# Quoted text start

Rabbi

Ordained in 1979 from HUC-JIR,
I've served Reform, Conservative, Jewish Renewal, and unafiliated congregations
as rabbi in the US and Canada for over 35 years.

Therapist

Having trained as a Marriage and Family Therapist,
and having had a private practice I've also worked and taught
in the field of Hospice-Palliative Care, in Seattle, Wa; Vancouver, B.C, and Hot Springs, AR.
Teaching, facilitating groups, and working with individuals.

Author

With a passion for writing and poetry, I've had many works published in books and online .

For more information see 'about me'

 

Theological Reflections threading through this work

Like most children I was a natural mystic.
Awe-filled, relishing all around me;
the twirling maple seeds cascading from the trees, the antics of the chipmunks,
being mesmerized by the sunset flowing through the bare, black boughs of the
winter trees, their branches etched against the skies.

The prayerbook at my synagogue spoke of God as male, and as a girl I accepted this unthinkingly.

# Quoted text end

Tasks |
**a.** Reproduce the wording of the quoted text between "With a passion" and "a natural mystic.", with both ends included.
**b.** Could you carry on with the quoted text from where it ends?

# Given information start

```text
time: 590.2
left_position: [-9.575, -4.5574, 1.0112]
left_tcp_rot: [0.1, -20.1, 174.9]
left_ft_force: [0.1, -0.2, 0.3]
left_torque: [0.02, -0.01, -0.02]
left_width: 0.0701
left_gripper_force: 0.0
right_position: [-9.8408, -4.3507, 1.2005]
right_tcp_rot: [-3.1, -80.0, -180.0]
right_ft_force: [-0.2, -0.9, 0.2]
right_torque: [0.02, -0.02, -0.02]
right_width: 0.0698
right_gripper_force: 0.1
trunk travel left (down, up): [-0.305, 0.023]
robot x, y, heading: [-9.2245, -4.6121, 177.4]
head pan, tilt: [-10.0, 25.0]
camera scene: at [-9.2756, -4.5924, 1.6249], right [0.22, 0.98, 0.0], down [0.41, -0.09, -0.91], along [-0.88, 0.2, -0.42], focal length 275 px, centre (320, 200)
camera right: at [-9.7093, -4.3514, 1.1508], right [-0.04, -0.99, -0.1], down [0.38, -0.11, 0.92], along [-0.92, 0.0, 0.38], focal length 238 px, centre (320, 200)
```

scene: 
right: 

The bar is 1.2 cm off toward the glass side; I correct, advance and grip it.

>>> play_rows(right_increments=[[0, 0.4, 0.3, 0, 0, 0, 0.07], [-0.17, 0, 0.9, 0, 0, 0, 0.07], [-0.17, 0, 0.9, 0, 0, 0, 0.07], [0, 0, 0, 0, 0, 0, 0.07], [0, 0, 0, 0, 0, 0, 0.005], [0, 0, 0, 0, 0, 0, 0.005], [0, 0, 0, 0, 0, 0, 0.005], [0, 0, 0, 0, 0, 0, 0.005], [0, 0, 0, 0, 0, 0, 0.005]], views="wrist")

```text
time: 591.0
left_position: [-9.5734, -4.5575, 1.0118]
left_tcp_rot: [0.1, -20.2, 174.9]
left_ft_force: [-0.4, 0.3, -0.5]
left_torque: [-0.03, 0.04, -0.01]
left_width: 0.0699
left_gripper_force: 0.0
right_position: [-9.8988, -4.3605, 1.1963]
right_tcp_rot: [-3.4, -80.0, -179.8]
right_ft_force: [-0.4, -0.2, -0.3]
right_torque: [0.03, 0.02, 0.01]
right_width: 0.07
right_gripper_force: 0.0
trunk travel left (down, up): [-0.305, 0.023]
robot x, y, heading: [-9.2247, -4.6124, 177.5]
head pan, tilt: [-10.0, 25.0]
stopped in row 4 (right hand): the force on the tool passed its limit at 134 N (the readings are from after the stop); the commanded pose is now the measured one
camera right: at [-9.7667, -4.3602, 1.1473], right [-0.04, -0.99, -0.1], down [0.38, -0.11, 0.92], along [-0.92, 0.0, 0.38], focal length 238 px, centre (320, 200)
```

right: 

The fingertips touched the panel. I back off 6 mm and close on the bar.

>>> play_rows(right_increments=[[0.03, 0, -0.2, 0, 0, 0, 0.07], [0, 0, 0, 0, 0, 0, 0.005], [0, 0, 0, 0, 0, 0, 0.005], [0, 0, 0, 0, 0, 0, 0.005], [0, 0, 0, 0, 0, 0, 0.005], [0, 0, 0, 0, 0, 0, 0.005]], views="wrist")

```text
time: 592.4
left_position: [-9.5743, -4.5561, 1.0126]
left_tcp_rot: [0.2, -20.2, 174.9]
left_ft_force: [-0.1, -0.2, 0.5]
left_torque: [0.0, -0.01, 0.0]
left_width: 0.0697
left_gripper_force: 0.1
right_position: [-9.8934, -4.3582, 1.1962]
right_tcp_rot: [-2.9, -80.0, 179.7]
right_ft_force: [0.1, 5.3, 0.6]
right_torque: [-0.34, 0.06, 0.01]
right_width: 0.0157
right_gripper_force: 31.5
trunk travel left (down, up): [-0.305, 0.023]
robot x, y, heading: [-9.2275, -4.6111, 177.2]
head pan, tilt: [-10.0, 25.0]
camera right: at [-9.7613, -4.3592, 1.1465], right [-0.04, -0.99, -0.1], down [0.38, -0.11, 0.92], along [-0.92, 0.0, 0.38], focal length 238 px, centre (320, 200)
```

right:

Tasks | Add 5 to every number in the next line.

# Given information end

Answers given |
**a.**
With a passion for writing and poetry, I've had many works published in books and online .

For more information see 'about me'

 

Theological Reflections threading through this work

Like most children I was a natural mystic.

**b.**
Growing up with a loving, gentle father, the care of a loving, male God was a natural transfer.

Later I struggled.
Seeing the masculine language in the prayerbook, feeling on the outside, looking in.
Listening to my fathers struggles while we walked the night, as he wondered aloud
how he could possibly believe in God when one and a half million children were murdered in the Holocaust.
His anguish lingering in me.

I feel most aligned with the notion of Spirit present but cloaked in this world.
Felt more powerfully, vividly, in moments,
graced.

One might think, hearing the voice of these prayer-poems and writings,
that I'm a clear-eyed woman of faith, having found a permanent religious home.
Yet indeed I've the mystic within,
am still on the road, a wanderer,
seeking kindred souls.

Long ago when first hearing the Midrash of God having 70 voices, 70 names, appearing differently to each person,
that deeply touched me.
Of the Holy Who unceasingly unfolds.

Thus when initially composing these prayer-poems and rituals as a younger woman and feminist,
I purposively sought and used names of God that were non-sexist yet moored in Jewish liturgical history,
not widely in use at that time, to reintroduce them to a wider circle,
to push open the box, give more breath.

I imagine the Holy trying to speak to us
through the moons, the sacred times, the seasons,
through the movements of nature.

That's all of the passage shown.